Danes Cook

This article is from the archive of The New York Sun before the launch of its new website in 2022. The Sun has neither altered nor updated such articles but will seek to correct any errors, mis-categorizations or other problems introduced during transfer.

The New York Sun

On May 20, the 56th annual Norwegian Day Parade will march down Bay Ridge’s Fifth Avenue to commemorate the 1814 signing of Norway’s constitution. But an observer of the strip’s mix of Irish bars, Italian restaurants, and Muslim-owned businesses, might wonder why Brooklyn’s Norwegians chose this neighborhood in which to celebrate.

Reidun Thompson can explain. When she moved to Bay Ridge from southern Norway in 1962, the neighborhood was known as Little Norway, home to more than 50,000 Scandinavians and Scandinavian-Americans. The area had its own Norwegian-language newspaper and so many dining options that Eighth Avenue was called Lapskaus Boulevard, after a traditional Norse Stew.

These days, the few Viking sons and daughters that remain have but one way to get a Scandinavian home-cooking fix: the Danish Athletic Club, a nondescript, low-slung building at the center of an unlovely block of 65th Street. The stretch is littered with auto collision shops and bookended by Getty service stations.

“There are people who drive by for 20 years and never see this place,” Ms. Thompson, the manager of the club, said. The Swedish and Norwegians have their own social clubs nearby, but they all visit the Danish Athletic Club, because it is the only one that still serves food. The dining hall — which has the cozy, woodpaneled atmosphere of a Minnesota Lion’s Club — is open for business Wednesday through Sunday nights. A small, rotating menu is written on dryerase boards. Recurring specialties include karbonade kaker, finely ground meat patties seasoned with allspice and nutmeg, and served with fried onions and lingonberries; the large potato dumplings known as kumpa; herring in cream, and, yes, lapskaus. Less adventurous diners can opt for pot roast or liver and onions. A full meal, including soup or salad, and a variety of side dishes, costs $14.95.

On a recent rainy Friday evening, attendance was sparse. Severt Strom, the white-haired, Norway-born head of a local bridge club, was chatting with an old friend. A man and four women who have been eating at the club “for decades” sat at a round table beneath an oil portrait of then-Princess, now-Queen Margrethe II of Denmark.

“Sometimes we can have three people here. Sometimes we are full,” Ms. Thompson, a no-nonsense woman of abundant energy, said. “It’s hit and miss. I can never, ever figure them out. They just show up. They only make reservations on big days like Mother’s Day and Easter Sunday.”

At a nearby table, the club’s vice-president, Peter Berard, patiently sipped a cup of split-pea soup. “You came on an off night,” he said. “It’s usually pretty busy. The rain kept them away. With old people, if it rains or snows, they stay away.”

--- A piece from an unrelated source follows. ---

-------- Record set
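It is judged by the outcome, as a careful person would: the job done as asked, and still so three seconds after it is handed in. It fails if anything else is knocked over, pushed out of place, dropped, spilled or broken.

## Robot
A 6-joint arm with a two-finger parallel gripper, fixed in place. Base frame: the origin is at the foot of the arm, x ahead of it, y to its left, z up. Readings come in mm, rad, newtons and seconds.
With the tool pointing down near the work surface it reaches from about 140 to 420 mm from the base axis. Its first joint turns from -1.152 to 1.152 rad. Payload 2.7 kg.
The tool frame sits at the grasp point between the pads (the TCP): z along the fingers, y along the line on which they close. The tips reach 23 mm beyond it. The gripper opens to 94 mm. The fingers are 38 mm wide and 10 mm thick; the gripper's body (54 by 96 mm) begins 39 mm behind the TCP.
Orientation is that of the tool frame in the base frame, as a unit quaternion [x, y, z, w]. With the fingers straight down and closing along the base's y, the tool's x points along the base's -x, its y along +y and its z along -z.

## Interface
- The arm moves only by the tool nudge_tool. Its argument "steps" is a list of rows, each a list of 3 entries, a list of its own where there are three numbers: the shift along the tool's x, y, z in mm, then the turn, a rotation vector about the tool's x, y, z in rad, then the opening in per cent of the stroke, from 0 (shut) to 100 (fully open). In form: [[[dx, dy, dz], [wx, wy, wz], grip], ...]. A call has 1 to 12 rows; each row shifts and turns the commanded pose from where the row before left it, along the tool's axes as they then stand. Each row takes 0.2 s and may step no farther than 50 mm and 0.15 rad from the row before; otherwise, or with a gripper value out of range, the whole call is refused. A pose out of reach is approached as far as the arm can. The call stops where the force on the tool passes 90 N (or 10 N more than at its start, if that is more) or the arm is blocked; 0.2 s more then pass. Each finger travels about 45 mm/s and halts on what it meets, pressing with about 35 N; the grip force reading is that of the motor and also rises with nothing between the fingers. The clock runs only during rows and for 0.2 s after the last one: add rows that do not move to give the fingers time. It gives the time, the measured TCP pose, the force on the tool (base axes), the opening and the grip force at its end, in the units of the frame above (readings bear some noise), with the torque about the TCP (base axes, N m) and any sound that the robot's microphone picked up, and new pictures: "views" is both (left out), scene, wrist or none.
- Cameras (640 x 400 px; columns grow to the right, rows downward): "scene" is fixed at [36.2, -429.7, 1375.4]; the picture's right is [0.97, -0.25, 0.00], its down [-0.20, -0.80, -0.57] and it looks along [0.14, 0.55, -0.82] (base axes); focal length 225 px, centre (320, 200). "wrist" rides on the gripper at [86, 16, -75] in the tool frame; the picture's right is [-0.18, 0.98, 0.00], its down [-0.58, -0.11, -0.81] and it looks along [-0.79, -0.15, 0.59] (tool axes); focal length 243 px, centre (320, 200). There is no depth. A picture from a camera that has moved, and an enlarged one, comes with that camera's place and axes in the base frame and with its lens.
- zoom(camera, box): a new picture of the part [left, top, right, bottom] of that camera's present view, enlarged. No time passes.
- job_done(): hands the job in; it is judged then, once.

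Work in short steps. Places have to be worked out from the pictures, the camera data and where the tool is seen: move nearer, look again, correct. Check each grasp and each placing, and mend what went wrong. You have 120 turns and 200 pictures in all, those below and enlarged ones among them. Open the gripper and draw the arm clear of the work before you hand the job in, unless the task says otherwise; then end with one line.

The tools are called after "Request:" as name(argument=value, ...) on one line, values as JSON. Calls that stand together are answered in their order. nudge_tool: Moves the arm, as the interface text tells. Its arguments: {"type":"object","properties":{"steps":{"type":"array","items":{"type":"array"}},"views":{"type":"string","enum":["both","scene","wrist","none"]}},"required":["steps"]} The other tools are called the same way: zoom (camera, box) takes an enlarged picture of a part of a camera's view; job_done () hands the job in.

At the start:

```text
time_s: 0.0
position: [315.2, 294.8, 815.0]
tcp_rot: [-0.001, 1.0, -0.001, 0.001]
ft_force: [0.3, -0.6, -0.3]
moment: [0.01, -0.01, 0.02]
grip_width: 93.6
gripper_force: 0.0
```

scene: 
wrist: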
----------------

Mr. Berard, a retired newspaper pressman, has been vice-president for three years, despite the fact that his veins hold only Irish, German, and French blood. “It used to be ‘X’ amount of the membership had to be Danish,” Ms. Thompson explained. “Then it became just Scandinavian. I don’t know what percent is Scandinavian now, but it’s very small.”

The club was founded in 1892 in Red Hook by a group of Danish wrestling enthusiasts. It moved to its present location in the 1940s. Mr. Berard said membership, which once stood at 800, has fallen below 100, but a push is now under way to recruit new people. All comers, Scandinavian or not, will be considered.

Ms. Thompson herself only became a member in 1990, but has been waitressing at the club since the 1960s, pitching in when she wasn’t busy at the Atlantic Restaurant. The Atlantic was the last Scandinavian eatery on Eighth Avenue to close its doors. Ms. Thompson wanted to buy the business, but the owners sold it instead to a Chinese family, who converted it into the Wee Kee restaurant. Undaunted, she convinced the owners to keep a few of the classic dishes on the menu. Thus, for a few years, until it closed in the mid-1990s, Wee Kee was the only Chinese-Norwegian fusion restaurant in New York City.

When Ms. Thompson became manager of the Danish Athletic Club in 1992, she brought those recipes with her. (Having tasted karbonade kaker at both the Wee Kee and the club, this reporter can testify that nothing has been lost in the trip.) The food is prepared by a Puerto Rican chef so adept at his art that club members have nicknamed him Uola, a common Norwegian name.

Ms. Thompson said she is thinking of opening the place up for Sunday brunch. This will give her the opportunity to serve Scandinavian pancakes. Whether the locals all will turn out a hearty stack of the flat, square flapjacks, she does not know. “You know the Norwegians,” she said. “They always keep moving, they never stay in one place.”